This article is more than one year old.

Oxford researchers have found that lumbar puncture tests for newborn babies are more successful when the baby is held in a sitting position than when they lie on their side.

Oxford University Hospitals (OUH) was the main recruiting site for the NeoCLEAR study, which also received important support from SSNAP, the newborn care charity linked with OUH. The results of the research, led by Oxford Population Health's National Perinatal Epidemiology Unit (NPEU), were published in The Lancet Child & Adolescent Health.

Newborn babies are particularly susceptible to developing meningitis, but their age and size means that it can be difficult to carry out the lumbar puncture test necessary for diagnosis. Lumbar punctures involve inserting a special needle with an inner, removable stylet into a person's back to collect a sample of cerebrospinal fluid to check for signs of infection.

In 50 to 60 percent of lumbar punctures carried out in newborn babies, either no fluid is obtained or the sample is mixed with blood which makes analysis less reliable. They are usually carried out with the baby in a lying position but previous research has suggested that holding the baby in a sitting position may improve the chances of successfully collecting a sample.
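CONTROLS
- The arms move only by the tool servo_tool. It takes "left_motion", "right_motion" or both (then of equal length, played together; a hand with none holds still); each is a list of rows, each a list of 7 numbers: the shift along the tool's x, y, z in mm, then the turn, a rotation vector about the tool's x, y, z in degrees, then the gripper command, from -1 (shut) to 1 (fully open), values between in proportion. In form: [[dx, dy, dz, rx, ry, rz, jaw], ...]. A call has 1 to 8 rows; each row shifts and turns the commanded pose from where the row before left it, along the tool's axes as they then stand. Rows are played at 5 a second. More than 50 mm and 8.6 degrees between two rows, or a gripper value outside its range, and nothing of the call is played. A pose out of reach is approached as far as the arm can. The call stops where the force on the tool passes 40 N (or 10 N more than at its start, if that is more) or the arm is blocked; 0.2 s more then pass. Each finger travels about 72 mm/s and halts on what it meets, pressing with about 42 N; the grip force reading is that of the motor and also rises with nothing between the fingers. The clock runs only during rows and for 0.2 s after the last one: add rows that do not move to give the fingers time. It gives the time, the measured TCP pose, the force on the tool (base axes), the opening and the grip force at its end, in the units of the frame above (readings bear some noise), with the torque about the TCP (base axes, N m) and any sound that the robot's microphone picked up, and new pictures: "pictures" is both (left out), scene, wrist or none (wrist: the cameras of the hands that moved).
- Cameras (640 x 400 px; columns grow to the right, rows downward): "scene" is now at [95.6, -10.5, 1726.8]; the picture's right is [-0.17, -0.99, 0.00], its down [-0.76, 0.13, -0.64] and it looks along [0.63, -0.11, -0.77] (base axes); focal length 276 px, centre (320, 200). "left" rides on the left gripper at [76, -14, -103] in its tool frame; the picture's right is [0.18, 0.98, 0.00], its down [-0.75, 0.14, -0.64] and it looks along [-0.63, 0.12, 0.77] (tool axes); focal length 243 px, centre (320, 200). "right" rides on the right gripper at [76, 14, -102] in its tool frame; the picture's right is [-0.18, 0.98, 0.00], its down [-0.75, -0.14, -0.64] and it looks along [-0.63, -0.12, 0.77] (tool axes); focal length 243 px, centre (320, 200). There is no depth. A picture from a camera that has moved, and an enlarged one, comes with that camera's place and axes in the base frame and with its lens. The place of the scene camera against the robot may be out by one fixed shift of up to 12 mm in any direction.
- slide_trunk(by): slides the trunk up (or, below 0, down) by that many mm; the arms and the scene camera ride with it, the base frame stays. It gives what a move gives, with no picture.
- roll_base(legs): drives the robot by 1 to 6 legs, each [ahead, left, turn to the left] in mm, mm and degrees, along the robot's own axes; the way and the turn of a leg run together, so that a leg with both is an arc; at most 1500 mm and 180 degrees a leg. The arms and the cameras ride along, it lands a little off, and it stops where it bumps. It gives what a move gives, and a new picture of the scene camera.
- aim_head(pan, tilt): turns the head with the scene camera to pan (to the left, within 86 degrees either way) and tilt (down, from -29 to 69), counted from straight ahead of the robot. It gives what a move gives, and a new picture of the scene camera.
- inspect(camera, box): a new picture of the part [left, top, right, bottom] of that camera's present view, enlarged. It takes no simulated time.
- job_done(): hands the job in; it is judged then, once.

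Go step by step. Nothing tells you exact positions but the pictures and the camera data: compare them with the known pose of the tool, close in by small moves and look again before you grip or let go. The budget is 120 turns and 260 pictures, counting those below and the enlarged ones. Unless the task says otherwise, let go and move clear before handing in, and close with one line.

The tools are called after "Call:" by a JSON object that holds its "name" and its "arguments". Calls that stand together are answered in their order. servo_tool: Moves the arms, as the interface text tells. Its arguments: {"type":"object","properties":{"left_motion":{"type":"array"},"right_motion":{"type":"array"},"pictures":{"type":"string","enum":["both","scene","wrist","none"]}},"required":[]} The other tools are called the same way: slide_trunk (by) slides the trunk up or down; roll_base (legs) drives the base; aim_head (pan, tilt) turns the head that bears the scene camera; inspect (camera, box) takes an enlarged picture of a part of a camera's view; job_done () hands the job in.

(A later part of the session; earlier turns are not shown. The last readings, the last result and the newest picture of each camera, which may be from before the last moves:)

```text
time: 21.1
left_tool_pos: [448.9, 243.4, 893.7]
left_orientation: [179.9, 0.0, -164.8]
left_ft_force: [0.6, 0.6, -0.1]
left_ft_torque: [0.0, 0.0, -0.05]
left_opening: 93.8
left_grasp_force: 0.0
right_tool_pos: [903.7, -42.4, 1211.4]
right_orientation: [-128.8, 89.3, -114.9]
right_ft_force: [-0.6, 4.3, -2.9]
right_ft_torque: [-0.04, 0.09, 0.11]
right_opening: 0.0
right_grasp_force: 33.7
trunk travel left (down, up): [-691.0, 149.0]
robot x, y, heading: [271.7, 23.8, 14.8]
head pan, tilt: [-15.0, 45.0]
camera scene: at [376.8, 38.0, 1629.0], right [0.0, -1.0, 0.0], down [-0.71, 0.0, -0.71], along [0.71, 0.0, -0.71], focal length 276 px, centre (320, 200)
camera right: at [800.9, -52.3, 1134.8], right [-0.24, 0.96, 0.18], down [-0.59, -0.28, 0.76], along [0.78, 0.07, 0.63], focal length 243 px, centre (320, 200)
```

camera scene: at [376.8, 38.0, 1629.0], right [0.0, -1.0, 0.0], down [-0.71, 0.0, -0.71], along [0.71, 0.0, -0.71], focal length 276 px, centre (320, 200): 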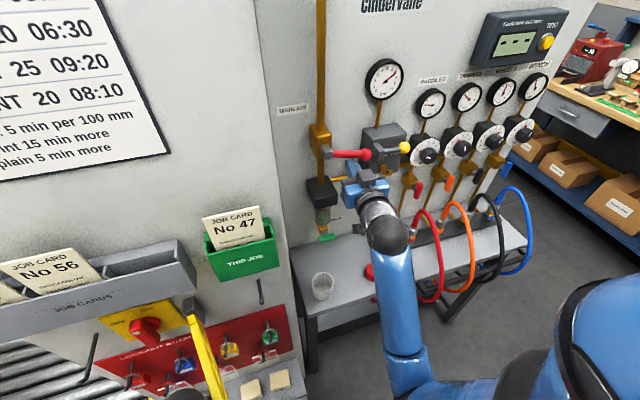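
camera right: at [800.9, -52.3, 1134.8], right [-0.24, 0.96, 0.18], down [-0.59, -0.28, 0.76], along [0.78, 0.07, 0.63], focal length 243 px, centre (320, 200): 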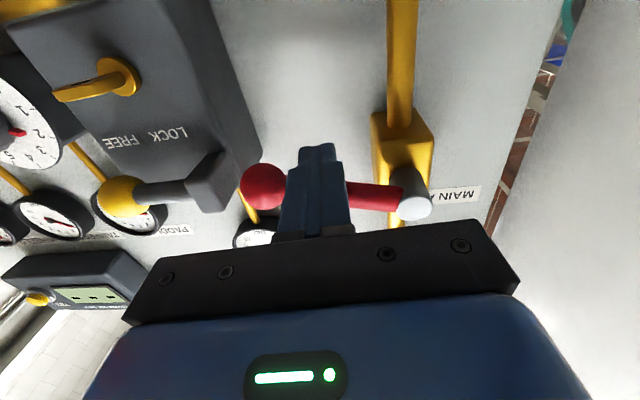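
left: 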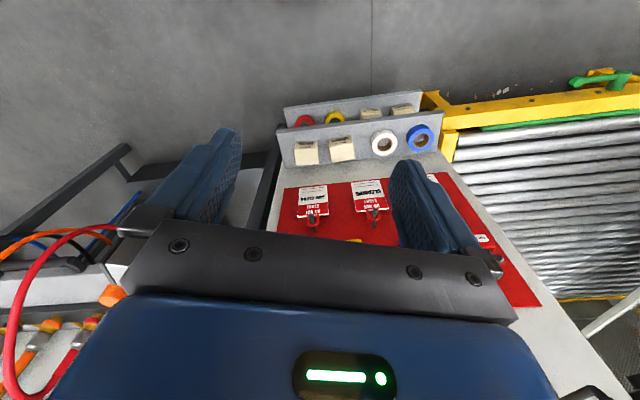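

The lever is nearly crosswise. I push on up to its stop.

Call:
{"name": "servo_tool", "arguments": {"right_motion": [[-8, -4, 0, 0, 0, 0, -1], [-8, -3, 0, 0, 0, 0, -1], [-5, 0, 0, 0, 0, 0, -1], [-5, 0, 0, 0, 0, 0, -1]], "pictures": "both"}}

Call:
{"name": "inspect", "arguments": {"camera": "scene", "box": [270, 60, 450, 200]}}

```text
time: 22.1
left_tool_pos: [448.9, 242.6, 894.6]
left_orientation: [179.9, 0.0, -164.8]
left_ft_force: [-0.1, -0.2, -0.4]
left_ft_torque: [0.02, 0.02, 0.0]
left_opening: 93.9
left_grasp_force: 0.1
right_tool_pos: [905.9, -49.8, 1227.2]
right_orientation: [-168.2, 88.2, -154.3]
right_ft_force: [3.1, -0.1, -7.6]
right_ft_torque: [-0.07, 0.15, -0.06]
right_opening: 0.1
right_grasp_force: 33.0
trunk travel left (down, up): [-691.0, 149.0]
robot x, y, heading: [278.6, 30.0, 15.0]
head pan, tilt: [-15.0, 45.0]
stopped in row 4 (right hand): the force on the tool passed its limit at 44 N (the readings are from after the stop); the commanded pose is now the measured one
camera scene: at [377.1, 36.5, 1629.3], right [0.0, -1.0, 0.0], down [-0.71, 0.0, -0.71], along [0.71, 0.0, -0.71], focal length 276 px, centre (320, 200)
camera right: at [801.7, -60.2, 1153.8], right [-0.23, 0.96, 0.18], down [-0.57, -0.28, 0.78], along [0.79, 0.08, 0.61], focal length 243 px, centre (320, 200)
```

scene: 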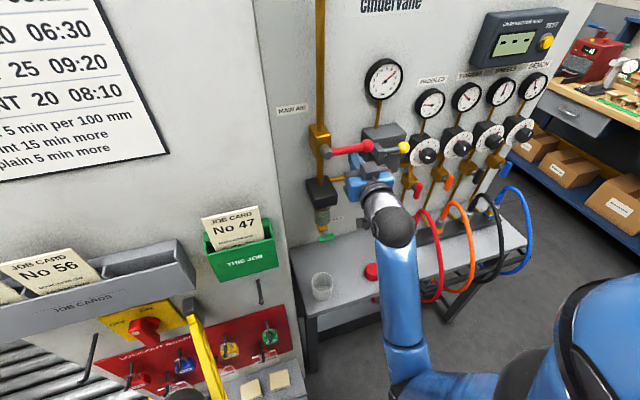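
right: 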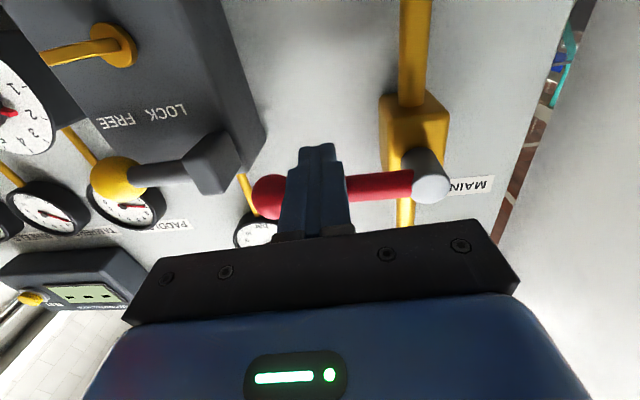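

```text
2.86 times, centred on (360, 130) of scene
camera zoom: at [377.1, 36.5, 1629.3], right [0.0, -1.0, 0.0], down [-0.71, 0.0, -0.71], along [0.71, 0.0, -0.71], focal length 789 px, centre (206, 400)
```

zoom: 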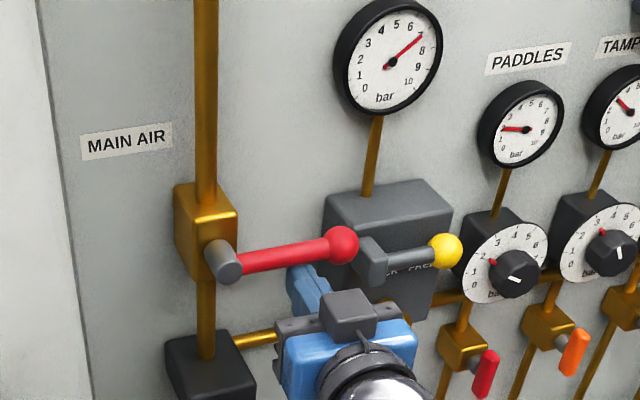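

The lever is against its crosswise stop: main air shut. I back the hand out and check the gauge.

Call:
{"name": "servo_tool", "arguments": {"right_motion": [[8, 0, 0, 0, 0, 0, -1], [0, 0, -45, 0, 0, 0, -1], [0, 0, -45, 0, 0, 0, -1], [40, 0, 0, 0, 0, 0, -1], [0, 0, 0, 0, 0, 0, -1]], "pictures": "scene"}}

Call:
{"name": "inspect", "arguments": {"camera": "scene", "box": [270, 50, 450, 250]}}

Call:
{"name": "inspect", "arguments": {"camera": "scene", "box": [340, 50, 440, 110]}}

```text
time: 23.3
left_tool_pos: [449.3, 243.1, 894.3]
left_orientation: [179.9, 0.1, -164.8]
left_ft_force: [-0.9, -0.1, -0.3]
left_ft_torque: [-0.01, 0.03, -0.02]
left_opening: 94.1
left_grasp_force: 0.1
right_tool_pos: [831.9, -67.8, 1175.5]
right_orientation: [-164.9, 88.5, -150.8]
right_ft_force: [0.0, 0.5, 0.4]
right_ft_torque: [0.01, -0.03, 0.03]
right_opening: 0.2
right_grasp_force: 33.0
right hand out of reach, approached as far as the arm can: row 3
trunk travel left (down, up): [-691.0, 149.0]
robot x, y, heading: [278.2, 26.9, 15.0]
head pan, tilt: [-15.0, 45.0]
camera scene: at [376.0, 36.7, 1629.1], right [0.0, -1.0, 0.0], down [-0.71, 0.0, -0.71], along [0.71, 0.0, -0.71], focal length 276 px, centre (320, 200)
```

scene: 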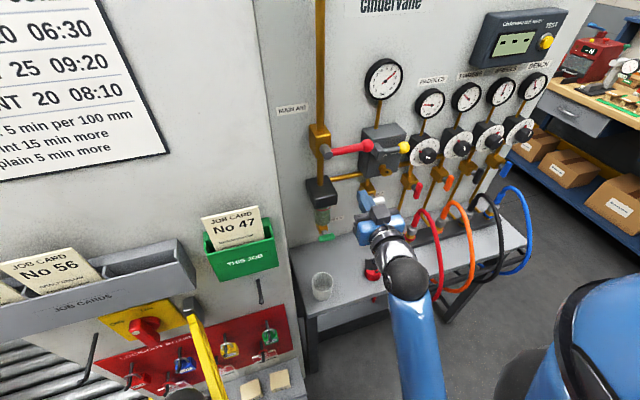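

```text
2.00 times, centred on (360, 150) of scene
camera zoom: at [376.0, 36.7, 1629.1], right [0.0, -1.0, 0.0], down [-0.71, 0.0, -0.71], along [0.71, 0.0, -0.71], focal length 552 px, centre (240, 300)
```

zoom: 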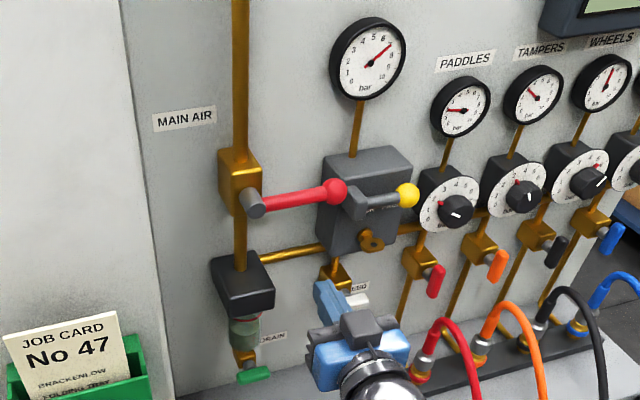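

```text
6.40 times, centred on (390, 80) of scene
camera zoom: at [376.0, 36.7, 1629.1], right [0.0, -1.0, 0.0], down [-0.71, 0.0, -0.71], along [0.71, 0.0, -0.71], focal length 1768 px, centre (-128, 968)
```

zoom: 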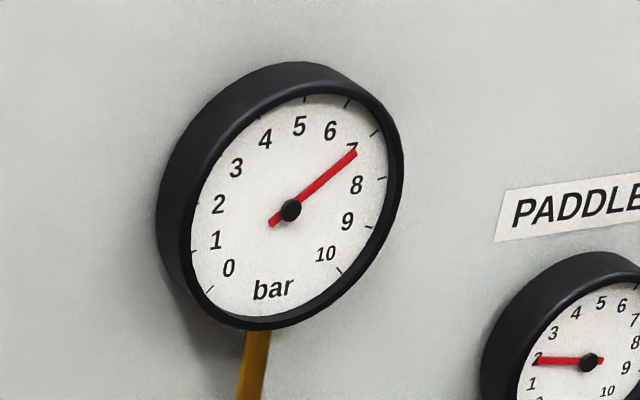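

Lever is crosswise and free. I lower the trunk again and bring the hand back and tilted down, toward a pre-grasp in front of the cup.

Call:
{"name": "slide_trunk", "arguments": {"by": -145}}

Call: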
The NeoCLEAR trial is the first large-scale trial to investigate lumbar puncture techniques in newborn babies; 1,082 babies and their families participated in the study. Staff at 21 newborn care units in the UK identified babies who were due to have a lumbar puncture and, if parents consented, a lumbar puncture technique was randomly selected. 

The lumbar puncture techniques studied included both the position of the baby while the procedure was being carried out and the timing of the stylet removal. The primary outcome of the trial was a successful first lumbar puncture, meaning that a sample of cerebrospinal fluid with a low red blood cell count was obtained. 
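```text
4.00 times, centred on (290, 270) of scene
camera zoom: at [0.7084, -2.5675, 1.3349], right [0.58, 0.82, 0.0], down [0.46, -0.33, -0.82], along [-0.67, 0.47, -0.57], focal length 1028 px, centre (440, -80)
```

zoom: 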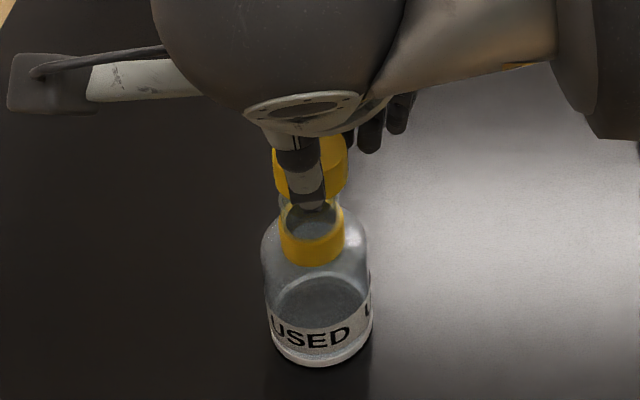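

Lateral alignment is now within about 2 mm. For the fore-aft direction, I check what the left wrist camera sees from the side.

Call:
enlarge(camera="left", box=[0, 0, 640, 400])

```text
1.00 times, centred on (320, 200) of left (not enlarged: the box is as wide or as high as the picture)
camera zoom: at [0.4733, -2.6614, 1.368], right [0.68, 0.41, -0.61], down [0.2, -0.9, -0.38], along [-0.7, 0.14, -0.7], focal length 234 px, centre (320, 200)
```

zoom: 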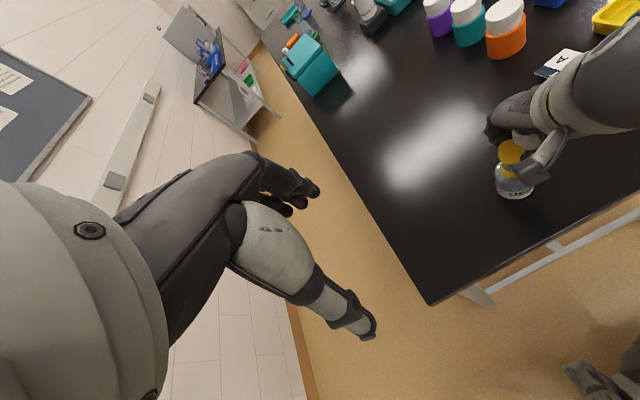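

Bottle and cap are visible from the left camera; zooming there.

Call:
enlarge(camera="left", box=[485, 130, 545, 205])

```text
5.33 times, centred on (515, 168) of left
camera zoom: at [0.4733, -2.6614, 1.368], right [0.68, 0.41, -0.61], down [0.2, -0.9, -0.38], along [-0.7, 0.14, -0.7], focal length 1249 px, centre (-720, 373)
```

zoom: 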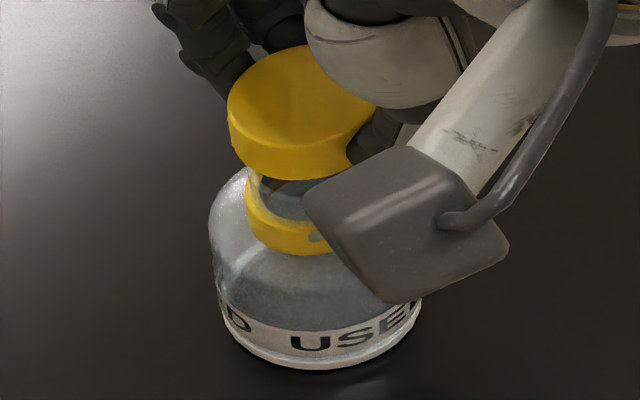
Dr Andy Marshall, OUH Paediatric Consultant and the study lead clinician, said: "The results of this trial should change practice in newborn care worldwide. OUH clinicians initiated and led this study, in collaboration with the University and SSNAP, our local newborn care charity. Oxford was also the main recruiting centre.

"The NeoCLEAR team are extremely grateful to all participants and their parents andcarers, as well as to all staff involved from OUH and the University, who should feel very proud of their contribution to this exciting result."

Key findings included:

  • holding babies in a sitting position when carrying out a lumbar puncture was significantly more successful than a lying position. A first lumbar puncture was achieved in 346 babies (63.7 percent) in the sitting group and 307 babies (57.6 percent) in the lying down group
  • infants allocated to the sitting position were less likely to show moderate-to-severe struggling at needle insertion
  • babies' oxygen levels and heart rates were more stable when held in the sitting position
  • timing of the stylet removal had no discernible effect on the primary outcome.
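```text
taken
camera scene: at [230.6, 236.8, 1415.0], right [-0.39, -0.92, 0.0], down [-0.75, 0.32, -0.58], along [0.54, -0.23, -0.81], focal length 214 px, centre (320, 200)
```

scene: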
Associate Professor Charles Roehr, Clinical Director at the NPEU, said "Meningitis is a disease that can have catastrophic and even deadly consequences if not diagnosed and treated rapidly. The NeoCLEAR trial has demonstrated that holding babies in the sitting position when conducting lumbar punctures is a cost-neutral, safe, well-tolerated, and easily-learned technique that significantly improves the chances of successfully obtaining a sample, leading to earlier diagnosis and recovery.

"The results of the trial strongly support adopting the sitting technique as standard practice for newborn babies worldwide."

Unsuccessful lumbar punctures often lead to repeated attempts or management with prolonged courses of antibiotics often requiring 14 to 21 days of inpatient care because the clinical team cannot exclude a diagnosis of meningitis.

Improving lumbar puncture success rates should allow more accurate diagnosis of meningitis, prevent repeated, potentially painful lumbar punctures, and reduce unnecessary antibiotic use and hospitalisation, saving resources and improving the experiences of babies and their parents.